Copy exactly the lines from the one containing "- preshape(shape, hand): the" through the one containing "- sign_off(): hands", both included, and nothing else.

** Start of Recorded data **

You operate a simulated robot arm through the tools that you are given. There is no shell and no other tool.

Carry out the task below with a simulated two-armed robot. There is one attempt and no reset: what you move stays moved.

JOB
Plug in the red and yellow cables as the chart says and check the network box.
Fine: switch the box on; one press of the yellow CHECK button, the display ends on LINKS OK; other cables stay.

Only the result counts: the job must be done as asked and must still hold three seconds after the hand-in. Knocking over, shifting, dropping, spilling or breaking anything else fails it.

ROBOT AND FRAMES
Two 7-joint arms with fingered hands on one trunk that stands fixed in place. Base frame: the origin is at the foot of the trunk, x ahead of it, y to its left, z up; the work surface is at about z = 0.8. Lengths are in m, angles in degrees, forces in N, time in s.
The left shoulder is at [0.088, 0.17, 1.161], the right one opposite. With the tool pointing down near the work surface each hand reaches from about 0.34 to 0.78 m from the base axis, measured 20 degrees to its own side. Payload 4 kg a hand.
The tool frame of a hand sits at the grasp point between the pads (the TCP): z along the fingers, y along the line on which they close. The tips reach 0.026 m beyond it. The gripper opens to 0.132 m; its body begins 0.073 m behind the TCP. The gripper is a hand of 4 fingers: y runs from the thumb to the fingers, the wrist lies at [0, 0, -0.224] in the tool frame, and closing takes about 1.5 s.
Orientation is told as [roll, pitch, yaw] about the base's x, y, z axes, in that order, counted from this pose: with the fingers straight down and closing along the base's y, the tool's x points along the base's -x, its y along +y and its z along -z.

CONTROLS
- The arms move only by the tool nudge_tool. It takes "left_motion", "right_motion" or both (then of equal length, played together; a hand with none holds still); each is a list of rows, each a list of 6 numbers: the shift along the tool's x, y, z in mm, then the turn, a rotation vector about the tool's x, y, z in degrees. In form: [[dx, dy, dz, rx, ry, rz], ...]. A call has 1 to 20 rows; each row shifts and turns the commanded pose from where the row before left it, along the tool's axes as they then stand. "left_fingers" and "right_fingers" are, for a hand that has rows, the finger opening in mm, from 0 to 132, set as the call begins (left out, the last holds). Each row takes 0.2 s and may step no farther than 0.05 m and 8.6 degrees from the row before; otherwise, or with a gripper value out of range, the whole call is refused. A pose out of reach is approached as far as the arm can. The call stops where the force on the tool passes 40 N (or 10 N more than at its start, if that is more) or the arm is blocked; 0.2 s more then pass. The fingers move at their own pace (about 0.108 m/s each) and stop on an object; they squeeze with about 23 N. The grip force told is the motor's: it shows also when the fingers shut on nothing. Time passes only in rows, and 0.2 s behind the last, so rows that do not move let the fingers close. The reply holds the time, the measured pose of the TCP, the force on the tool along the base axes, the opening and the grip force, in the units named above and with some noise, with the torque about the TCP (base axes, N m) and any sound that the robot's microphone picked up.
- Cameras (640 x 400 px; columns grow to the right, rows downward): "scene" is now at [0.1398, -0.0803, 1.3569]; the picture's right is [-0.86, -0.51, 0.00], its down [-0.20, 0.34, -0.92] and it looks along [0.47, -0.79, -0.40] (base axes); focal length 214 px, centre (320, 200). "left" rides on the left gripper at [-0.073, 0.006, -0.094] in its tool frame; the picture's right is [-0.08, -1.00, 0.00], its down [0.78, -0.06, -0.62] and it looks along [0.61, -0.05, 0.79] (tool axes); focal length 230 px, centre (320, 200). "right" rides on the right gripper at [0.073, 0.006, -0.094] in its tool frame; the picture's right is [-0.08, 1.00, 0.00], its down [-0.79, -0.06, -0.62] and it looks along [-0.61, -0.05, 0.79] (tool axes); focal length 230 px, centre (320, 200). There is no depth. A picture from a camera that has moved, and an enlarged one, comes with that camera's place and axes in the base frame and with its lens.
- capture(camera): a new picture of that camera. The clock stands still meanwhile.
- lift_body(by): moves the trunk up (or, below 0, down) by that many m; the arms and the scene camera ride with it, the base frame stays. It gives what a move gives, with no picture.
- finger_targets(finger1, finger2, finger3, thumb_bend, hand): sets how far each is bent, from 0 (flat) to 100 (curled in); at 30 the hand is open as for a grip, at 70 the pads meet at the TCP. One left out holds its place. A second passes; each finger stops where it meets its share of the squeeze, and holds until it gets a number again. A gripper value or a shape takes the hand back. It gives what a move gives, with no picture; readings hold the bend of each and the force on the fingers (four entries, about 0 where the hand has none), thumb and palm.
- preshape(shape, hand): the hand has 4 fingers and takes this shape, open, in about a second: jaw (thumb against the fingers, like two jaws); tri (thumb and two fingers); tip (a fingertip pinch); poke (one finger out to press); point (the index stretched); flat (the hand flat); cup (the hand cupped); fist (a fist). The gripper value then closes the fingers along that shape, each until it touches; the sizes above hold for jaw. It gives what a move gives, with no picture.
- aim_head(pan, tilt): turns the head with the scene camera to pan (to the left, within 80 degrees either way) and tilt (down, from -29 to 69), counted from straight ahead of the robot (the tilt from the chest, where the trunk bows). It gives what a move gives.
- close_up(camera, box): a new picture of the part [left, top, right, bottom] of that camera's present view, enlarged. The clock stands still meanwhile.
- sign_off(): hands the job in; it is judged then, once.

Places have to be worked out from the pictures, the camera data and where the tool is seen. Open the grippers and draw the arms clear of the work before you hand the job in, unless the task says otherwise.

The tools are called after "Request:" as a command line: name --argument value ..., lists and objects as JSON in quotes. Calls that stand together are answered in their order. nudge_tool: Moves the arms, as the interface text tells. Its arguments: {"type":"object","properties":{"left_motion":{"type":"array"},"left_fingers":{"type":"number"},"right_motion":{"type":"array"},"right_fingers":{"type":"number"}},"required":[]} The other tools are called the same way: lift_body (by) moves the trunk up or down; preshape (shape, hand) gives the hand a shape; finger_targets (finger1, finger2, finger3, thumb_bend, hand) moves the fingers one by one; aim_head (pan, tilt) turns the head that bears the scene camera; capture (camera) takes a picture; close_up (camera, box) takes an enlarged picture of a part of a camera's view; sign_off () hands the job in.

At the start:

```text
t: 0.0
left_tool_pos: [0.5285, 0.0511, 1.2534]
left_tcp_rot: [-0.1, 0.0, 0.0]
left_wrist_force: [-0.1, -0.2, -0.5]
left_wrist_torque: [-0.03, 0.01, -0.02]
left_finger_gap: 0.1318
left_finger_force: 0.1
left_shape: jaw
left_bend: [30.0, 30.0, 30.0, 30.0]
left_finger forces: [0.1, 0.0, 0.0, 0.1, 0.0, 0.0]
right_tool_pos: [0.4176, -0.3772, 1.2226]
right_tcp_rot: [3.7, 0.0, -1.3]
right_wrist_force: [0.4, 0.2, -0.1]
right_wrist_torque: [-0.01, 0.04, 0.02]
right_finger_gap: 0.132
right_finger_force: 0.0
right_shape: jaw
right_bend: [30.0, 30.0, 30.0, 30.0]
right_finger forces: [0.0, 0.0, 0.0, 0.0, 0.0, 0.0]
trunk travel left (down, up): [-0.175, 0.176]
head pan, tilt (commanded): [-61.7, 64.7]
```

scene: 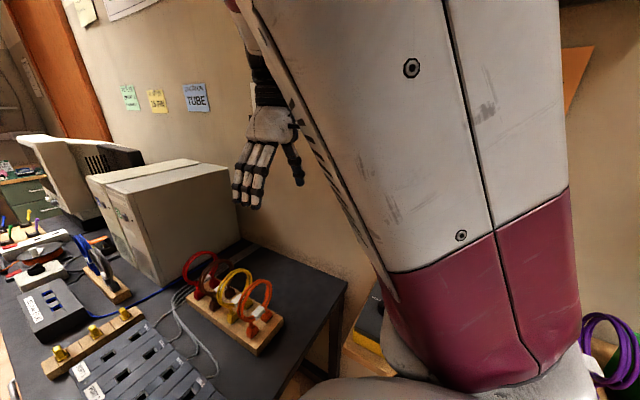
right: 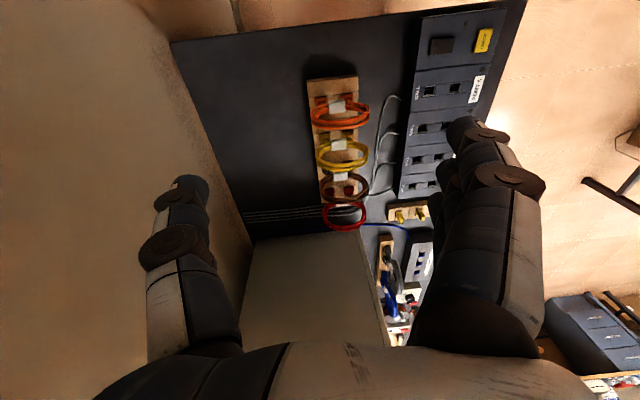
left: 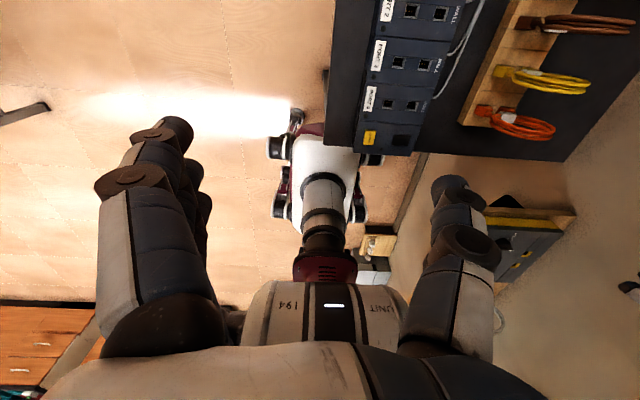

** End of Recorded data **

> _Solution to the problem_:
- preshape(shape, hand): the hand has 4 fingers and takes this shape, open, in about a second: jaw (thumb against the fingers, like two jaws); tri (thumb and two fingers); tip (a fingertip pinch); poke (one finger out to press); point (the index stretched); flat (the hand flat); cup (the hand cupped); fist (a fist). The gripper value then closes the fingers along that shape, each until it touches; the sizes above hold for jaw. It gives what a move gives, with no picture.
- aim_head(pan, tilt): turns the head with the scene camera to pan (to the left, within 80 degrees either way) and tilt (down, from -29 to 69), counted from straight ahead of the robot (the tilt from the chest, where the trunk bows). It gives what a move gives.
- close_up(camera, box): a new picture of the part [left, top, right, bottom] of that camera's present view, enlarged. The clock stands still meanwhile.
- sign_off(): hands the job in; it is judged then, once.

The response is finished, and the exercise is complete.